Glencore (LON: GLEN) is expected to dismiss a $3.60 per share offer for its minority stake in Yancoal Australia (ASX: YAL) as it considers the Chinese majority owner’s bid for the coal producer offensively low.
Yankuang Energy Group made an offer last week to acquire the 37.7% it does not already own in Australia’s largest listed coal miner at a 16% discount to the current market price for Yancoal shares.
Sources with knowledge of the matter told Reuters that Glencore considered the $1.8 billion deal “unacceptable” because it “significantly undervalues” the stock.
Yankuang is attempting to get close to the 90% ownership threshold which, according to Australian rules, would allow it to acquire all the small number of shares owned by two other Chinese state-owned retail and institutional investors and take Yancoal private.
The Swiss miner and commodities trader had reportedly tried to convince Yankuang to buy its part in Yancoal on multiple occasions over the past five years, which would explain why the Chinese company presented such low bid.

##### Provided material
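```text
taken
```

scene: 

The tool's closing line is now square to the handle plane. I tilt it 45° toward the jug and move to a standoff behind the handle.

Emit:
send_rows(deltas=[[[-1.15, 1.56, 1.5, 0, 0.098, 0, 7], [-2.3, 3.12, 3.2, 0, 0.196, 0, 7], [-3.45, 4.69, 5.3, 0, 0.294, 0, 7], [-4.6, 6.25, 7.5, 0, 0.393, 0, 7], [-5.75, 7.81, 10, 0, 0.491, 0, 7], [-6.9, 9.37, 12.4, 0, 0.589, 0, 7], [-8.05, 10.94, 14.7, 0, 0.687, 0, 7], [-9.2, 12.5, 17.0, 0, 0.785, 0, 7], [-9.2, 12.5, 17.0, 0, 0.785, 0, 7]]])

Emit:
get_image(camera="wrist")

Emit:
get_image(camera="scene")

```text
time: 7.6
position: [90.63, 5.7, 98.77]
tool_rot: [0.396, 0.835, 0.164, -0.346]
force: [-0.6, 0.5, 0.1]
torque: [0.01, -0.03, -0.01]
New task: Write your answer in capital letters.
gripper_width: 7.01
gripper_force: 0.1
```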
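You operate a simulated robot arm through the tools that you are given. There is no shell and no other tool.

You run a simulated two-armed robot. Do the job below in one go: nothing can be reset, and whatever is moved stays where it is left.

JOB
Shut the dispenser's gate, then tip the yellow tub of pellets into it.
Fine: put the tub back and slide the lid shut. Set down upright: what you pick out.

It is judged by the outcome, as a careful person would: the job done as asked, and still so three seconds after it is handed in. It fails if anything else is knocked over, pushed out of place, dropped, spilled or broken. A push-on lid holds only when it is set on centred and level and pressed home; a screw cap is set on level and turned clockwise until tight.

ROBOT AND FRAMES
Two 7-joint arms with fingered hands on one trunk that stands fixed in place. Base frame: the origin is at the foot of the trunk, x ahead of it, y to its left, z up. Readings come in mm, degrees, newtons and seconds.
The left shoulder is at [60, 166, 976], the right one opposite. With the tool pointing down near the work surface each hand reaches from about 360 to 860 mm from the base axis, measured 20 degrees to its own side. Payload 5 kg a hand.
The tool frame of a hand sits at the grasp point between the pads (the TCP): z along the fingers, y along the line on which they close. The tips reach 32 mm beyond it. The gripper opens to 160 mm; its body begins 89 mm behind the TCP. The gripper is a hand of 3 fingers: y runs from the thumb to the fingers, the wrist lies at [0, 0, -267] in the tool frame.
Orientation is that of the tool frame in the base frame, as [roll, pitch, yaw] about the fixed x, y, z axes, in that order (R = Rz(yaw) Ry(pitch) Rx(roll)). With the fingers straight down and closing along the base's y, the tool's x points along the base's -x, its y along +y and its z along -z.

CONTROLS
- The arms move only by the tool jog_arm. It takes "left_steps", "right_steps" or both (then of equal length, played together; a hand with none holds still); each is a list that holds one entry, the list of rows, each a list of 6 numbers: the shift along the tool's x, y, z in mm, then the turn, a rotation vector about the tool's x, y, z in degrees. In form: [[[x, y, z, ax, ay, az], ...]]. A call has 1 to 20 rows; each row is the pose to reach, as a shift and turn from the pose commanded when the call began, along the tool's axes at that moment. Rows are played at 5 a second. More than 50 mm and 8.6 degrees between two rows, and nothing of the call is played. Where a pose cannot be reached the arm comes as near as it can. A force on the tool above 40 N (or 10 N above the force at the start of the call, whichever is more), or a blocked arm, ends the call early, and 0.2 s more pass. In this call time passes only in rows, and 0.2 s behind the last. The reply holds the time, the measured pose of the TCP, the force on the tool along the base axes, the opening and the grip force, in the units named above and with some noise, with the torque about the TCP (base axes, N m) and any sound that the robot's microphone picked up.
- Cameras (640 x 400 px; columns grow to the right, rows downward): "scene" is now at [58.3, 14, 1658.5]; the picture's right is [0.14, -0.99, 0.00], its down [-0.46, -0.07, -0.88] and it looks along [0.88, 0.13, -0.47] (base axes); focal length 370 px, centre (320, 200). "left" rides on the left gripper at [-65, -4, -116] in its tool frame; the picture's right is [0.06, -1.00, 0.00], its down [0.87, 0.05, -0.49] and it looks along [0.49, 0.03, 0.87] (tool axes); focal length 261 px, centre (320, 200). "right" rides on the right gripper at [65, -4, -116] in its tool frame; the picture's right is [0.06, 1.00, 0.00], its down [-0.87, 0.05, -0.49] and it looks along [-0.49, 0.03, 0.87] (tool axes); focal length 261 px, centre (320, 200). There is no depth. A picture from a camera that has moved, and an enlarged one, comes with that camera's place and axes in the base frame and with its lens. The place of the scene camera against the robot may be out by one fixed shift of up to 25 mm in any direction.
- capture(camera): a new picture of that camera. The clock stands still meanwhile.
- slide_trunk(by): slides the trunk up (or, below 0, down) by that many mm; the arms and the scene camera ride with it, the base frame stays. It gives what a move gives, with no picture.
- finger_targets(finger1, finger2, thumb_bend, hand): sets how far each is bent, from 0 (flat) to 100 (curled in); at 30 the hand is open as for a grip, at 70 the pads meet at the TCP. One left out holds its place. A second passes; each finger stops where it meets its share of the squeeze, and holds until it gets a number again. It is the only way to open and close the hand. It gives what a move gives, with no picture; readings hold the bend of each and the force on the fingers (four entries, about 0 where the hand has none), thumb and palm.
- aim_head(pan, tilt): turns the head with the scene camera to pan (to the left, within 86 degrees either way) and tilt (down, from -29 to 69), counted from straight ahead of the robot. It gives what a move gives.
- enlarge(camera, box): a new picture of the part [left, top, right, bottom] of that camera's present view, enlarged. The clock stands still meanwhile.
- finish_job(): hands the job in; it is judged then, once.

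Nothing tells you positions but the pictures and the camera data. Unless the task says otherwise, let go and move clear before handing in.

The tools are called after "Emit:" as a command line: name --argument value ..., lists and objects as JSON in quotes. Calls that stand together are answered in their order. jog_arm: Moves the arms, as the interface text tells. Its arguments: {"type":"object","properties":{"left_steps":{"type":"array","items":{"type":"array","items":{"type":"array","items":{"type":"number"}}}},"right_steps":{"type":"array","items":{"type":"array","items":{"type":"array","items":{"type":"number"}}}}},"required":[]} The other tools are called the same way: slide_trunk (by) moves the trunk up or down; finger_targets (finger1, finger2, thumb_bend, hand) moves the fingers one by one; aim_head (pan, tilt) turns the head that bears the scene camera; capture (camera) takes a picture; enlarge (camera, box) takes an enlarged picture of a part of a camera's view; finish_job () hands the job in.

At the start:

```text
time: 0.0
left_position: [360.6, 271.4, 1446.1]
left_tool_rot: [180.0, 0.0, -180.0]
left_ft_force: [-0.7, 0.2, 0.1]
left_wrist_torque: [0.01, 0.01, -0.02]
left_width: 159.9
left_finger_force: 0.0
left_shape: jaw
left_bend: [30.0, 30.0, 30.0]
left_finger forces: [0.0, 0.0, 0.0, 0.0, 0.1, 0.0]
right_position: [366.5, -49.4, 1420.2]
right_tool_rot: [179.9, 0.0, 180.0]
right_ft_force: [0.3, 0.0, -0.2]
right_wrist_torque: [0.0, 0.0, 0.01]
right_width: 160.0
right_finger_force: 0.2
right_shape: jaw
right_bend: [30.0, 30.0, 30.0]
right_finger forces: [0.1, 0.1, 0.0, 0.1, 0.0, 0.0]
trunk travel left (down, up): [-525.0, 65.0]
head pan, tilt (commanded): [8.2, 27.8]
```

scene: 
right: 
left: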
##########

Glencore has never considered Yancoal a key investment. It is said to have reluctantly agreed to it in 2017, as a condition of a deal that gave it a stake in Yancoal’s Hunter Valley Operations mine in New South Wales.
The deal would also favour Australia’s new prime minister, Anthony Albanese, whose government aims to repair ties with Beijing.
China is the world’s top importer of the polluting fuel, and Australia was its second-biggest supplier, behind Indonesia, up until the middle of 2020.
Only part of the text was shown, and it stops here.